READING PASSAGE:
◇ ◇ ◇ ◇
快速最大公约数
用法
已知小值域 \(m\) 以及 \(n\) 次询问,\(\mathcal O(m)\) 预处理,\(\mathcal O(1)\) 单次查询 \(x, y\) 的最大公约数。
#include "../header.cpp"
const int MAXT= 1e6 + 3;
int G[MAXM][MAXM], T[MAXT][3];
int A[MAXN], B[MAXN], o = 1e6, h = 1e3, V[MAXT];
int tgcd(int a, int b){
if(a <= h && b <= h) return G[a][b];
return a == b ? a : 1;
}
int qgcd(int a, int b){
int ans = 1;
up(0, 2, i){
if(T[b][i] > h){
if(a % T[b][i] == 0) a /= T[b][i], ans *= T[b][i];
} else {
int d = G[a % T[b][i]][T[b][i]];
a /= d, ans *= d;
}
}
return ans;
}
int main(){
ios :: sync_with_stdio(false);
cin.tie(nullptr);
up(1, h, i) G[0][i] = G[i][0] = i;
up(1, h, i) up(1, h, j){
if(i >= j) G[i][j] = G[i - j][j];
else G[i][j] = G[i][j - i];
}
up(2, o, i) if(!V[i]){
V[i] = i;
for(int j = 2;i * j <= o;++ j)
◇ ◇ ◇ ◇
DATA BLOCK:
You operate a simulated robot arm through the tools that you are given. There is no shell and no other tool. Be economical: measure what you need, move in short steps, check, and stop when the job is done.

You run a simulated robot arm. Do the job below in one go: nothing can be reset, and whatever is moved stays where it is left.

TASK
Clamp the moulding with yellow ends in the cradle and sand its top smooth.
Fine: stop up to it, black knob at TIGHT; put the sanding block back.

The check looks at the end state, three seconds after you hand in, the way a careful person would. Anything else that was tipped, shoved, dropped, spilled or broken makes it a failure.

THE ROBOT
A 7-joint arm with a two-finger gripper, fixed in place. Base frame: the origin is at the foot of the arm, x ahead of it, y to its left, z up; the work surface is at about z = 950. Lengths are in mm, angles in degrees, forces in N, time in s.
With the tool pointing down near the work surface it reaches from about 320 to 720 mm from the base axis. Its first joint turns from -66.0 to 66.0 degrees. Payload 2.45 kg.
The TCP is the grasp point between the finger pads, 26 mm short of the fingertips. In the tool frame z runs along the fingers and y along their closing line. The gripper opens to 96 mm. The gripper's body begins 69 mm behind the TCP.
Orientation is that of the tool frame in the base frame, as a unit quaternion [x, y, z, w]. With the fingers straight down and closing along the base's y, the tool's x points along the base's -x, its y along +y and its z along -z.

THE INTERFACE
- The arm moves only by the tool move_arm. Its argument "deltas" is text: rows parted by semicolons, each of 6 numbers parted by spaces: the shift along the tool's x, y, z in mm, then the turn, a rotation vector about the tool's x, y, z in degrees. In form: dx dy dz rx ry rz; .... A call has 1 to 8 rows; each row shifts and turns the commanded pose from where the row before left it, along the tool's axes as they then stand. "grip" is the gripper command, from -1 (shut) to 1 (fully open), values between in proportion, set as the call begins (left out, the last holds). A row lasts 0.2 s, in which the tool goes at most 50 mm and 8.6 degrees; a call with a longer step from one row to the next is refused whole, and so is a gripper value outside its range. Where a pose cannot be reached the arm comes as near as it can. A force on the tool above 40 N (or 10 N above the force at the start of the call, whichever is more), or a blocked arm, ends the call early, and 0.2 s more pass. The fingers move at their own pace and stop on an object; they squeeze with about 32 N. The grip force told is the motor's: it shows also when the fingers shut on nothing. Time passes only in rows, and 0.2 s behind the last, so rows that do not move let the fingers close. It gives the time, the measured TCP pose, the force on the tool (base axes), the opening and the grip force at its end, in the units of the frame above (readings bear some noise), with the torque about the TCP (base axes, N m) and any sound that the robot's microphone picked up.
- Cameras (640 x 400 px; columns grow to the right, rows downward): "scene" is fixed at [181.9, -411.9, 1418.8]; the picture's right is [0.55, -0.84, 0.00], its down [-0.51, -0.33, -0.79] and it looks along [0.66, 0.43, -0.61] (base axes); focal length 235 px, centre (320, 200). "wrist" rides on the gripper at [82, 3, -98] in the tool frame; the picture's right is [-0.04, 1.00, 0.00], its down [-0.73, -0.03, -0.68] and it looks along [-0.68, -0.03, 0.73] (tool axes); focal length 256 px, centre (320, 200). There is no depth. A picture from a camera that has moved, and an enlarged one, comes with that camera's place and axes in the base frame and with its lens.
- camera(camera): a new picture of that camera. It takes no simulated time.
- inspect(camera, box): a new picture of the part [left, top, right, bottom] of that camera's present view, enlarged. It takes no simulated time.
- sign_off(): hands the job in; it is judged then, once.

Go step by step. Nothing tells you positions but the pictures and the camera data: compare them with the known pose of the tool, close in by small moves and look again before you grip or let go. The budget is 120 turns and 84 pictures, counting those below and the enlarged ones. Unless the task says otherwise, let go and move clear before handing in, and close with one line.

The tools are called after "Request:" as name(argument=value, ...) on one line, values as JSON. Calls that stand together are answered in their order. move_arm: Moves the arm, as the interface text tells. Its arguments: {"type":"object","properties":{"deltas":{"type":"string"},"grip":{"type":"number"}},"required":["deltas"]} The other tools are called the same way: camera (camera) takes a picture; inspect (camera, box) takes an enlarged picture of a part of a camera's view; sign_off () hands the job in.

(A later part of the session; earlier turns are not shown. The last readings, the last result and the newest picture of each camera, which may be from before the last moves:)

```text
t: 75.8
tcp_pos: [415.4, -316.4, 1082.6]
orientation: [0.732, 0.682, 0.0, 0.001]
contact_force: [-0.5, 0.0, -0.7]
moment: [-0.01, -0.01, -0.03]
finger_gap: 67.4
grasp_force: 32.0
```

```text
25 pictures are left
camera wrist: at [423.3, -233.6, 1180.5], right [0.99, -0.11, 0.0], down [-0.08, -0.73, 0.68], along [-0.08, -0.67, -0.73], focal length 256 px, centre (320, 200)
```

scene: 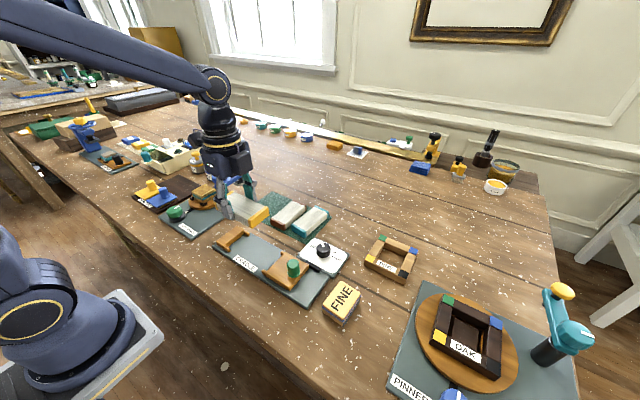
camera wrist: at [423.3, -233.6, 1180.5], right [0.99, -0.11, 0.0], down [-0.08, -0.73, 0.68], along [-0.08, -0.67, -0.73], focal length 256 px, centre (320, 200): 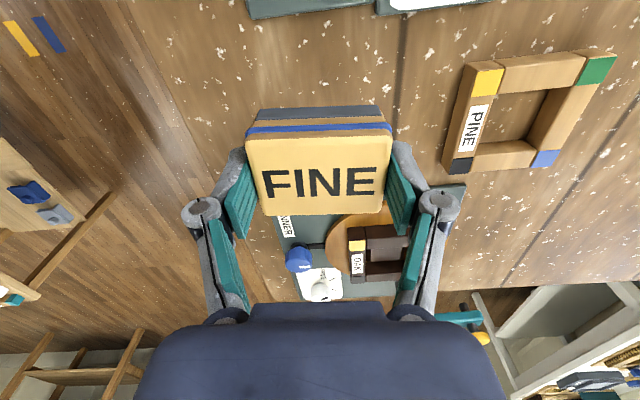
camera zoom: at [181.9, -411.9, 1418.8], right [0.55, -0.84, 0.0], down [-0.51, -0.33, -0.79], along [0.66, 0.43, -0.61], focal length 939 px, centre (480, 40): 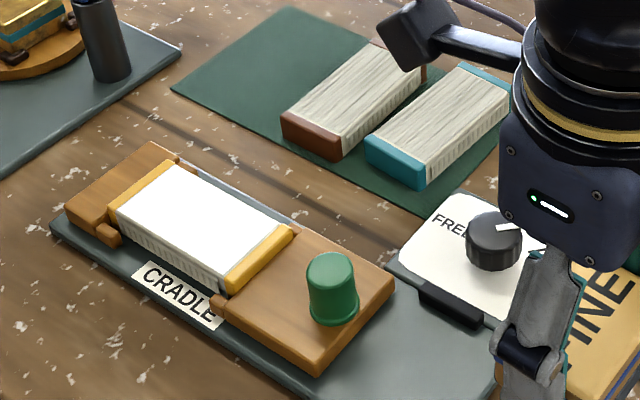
◇ ◇ ◇ ◇
STATED TASK: Write out the whole reading passage again, unchanged.

SOLVED PROBLEM:
快速最大公约数
用法
已知小值域 \(m\) 以及 \(n\) 次询问,\(\mathcal O(m)\) 预处理,\(\mathcal O(1)\) 单次查询 \(x, y\) 的最大公约数。
#include "../header.cpp"
const int MAXT= 1e6 + 3;
int G[MAXM][MAXM], T[MAXT][3];
int A[MAXN], B[MAXN], o = 1e6, h = 1e3, V[MAXT];
int tgcd(int a, int b){
if(a <= h && b <= h) return G[a][b];
return a == b ? a : 1;
}
int qgcd(int a, int b){
int ans = 1;
up(0, 2, i){
if(T[b][i] > h){
if(a % T[b][i] == 0) a /= T[b][i], ans *= T[b][i];
} else {
int d = G[a % T[b][i]][T[b][i]];
a /= d, ans *= d;
}
}
return ans;
}
int main(){
ios :: sync_with_stdio(false);
cin.tie(nullptr);
up(1, h, i) G[0][i] = G[i][0] = i;
up(1, h, i) up(1, h, j){
if(i >= j) G[i][j] = G[i - j][j];
else G[i][j] = G[i][j - i];
}
up(2, o, i) if(!V[i]){
V[i] = i;
for(int j = 2;i * j <= o;++ j)